### Short exercise
Type the document text over again with no edits.

### Document text
------------------------

Taipei — April 6, 2020 —
AMD announced that IBM Cloud is enhancing its global infrastructure
with 2nd Gen AMD EPYC™ processors to power its latest bare metal servers.
With the addition of the AMD EPYC 7642 processor to its cloud portfolio, IBM is
engineered to deliver increased computing performance in its bare metal
offerings. Available now, these new bare metal servers are the first 2nd
Gen AMD EPYC™ based offering from IBM Cloud and are focused on the computing
power and performance required to accelerate modern workloads like data
analytics, electronic design automation, artificial intelligence and
virtualized and containerized workloads.
“2nd
Gen AMD EPYC processors deliver where it counts for cloud providers, providing
the cores, scalability and throughput for critical workloads,” said Forrest
Norrod, senior vice president and general manager, Data Center and Embedded
Solutions, AMD. “We are extremely excited to extend the advantages of 2nd
Gen AMD EPYC processors to new bare metal offerings at IBM Cloud, helping
customers tackle today’s compute-intensive workloads.”

------------------------

### Provided material
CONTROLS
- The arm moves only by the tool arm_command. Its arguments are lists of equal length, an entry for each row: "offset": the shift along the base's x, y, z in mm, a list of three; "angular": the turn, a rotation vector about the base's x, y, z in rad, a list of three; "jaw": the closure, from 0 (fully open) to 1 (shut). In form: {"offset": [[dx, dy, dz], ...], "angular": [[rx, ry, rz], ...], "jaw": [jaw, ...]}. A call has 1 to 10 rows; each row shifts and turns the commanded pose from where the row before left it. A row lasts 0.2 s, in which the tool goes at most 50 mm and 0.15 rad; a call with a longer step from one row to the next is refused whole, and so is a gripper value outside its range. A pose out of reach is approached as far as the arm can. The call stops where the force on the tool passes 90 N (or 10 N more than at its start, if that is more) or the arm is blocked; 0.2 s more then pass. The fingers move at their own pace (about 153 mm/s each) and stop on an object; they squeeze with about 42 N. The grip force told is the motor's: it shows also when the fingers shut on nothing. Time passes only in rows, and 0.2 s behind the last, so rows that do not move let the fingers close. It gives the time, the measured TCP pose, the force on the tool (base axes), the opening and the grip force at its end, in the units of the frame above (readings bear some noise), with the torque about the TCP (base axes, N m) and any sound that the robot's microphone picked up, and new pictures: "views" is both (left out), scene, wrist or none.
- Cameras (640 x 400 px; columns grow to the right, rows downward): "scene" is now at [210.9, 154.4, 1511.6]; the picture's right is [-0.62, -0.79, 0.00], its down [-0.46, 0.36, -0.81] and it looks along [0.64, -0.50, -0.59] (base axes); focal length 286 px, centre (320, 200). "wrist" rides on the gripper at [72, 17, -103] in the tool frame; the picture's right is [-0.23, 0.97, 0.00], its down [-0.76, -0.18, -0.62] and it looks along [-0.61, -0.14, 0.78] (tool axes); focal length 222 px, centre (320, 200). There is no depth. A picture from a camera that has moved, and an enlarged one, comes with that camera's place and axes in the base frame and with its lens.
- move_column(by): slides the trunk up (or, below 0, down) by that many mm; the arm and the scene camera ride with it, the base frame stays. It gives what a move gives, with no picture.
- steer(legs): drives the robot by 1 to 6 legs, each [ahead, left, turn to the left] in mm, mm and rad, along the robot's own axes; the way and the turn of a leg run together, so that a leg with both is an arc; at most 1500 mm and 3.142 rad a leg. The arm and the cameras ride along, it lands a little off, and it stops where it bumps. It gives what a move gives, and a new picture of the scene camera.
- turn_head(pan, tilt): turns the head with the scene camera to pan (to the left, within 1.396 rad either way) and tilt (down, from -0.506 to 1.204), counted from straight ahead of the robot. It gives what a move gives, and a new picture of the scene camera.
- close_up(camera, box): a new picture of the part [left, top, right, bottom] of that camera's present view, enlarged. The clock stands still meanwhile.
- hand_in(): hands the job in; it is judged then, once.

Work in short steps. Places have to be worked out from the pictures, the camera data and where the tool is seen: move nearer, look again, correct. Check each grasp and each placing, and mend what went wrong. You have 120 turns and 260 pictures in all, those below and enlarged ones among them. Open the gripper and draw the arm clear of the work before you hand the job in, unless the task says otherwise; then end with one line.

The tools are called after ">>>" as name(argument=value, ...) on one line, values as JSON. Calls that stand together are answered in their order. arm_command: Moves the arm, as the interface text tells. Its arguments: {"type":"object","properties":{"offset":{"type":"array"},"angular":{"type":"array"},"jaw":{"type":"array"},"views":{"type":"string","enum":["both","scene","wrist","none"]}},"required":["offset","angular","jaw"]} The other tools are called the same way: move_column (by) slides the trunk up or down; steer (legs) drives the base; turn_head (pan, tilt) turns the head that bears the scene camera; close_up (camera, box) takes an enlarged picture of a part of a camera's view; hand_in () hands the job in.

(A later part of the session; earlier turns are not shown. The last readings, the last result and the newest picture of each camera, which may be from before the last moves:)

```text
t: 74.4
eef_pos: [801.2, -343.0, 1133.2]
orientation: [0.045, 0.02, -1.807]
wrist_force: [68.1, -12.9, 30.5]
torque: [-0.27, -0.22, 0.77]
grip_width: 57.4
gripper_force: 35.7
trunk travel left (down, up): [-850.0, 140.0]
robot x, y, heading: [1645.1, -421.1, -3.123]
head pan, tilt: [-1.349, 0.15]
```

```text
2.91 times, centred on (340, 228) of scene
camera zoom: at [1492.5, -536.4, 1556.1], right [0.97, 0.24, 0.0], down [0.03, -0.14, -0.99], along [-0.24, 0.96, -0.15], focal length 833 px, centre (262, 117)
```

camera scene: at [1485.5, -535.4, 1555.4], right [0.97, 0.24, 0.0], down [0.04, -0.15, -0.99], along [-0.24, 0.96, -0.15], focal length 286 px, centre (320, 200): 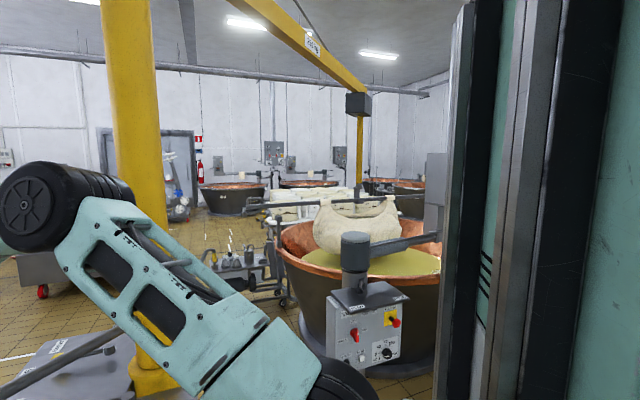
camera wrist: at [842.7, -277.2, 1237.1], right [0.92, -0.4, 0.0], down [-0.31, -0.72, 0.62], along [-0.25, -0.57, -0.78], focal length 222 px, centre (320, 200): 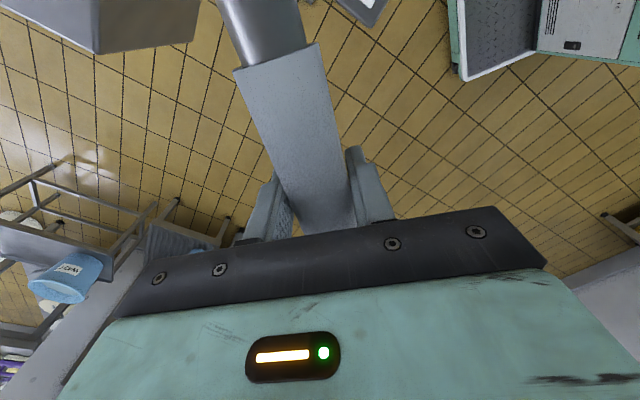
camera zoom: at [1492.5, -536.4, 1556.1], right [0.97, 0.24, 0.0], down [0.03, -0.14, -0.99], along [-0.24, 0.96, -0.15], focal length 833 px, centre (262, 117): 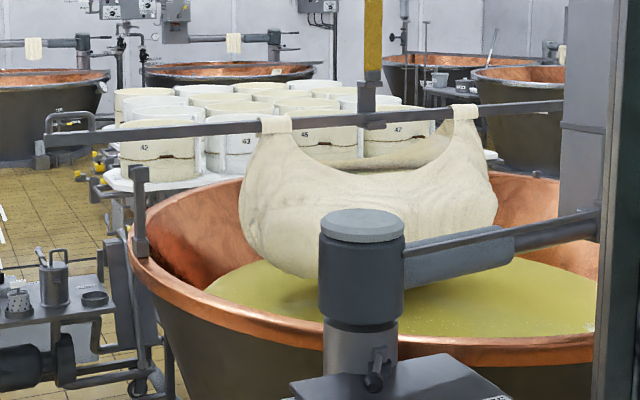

------------------------

### Task result
Taipei — April 6, 2020 —
AMD announced that IBM Cloud is enhancing its global infrastructure
with 2nd Gen AMD EPYC™ processors to power its latest bare metal servers.
With the addition of the AMD EPYC 7642 processor to its cloud portfolio, IBM is
engineered to deliver increased computing performance in its bare metal
offerings. Available now, these new bare metal servers are the first 2nd
Gen AMD EPYC™ based offering from IBM Cloud and are focused on the computing
power and performance required to accelerate modern workloads like data
analytics, electronic design automation, artificial intelligence and
virtualized and containerized workloads.
“2nd
Gen AMD EPYC processors deliver where it counts for cloud providers, providing
the cores, scalability and throughput for critical workloads,” said Forrest
Norrod, senior vice president and general manager, Data Center and Embedded
Solutions, AMD. “We are extremely excited to extend the advantages of 2nd
Gen AMD EPYC processors to new bare metal offerings at IBM Cloud, helping
customers tackle today’s compute-intensive workloads.”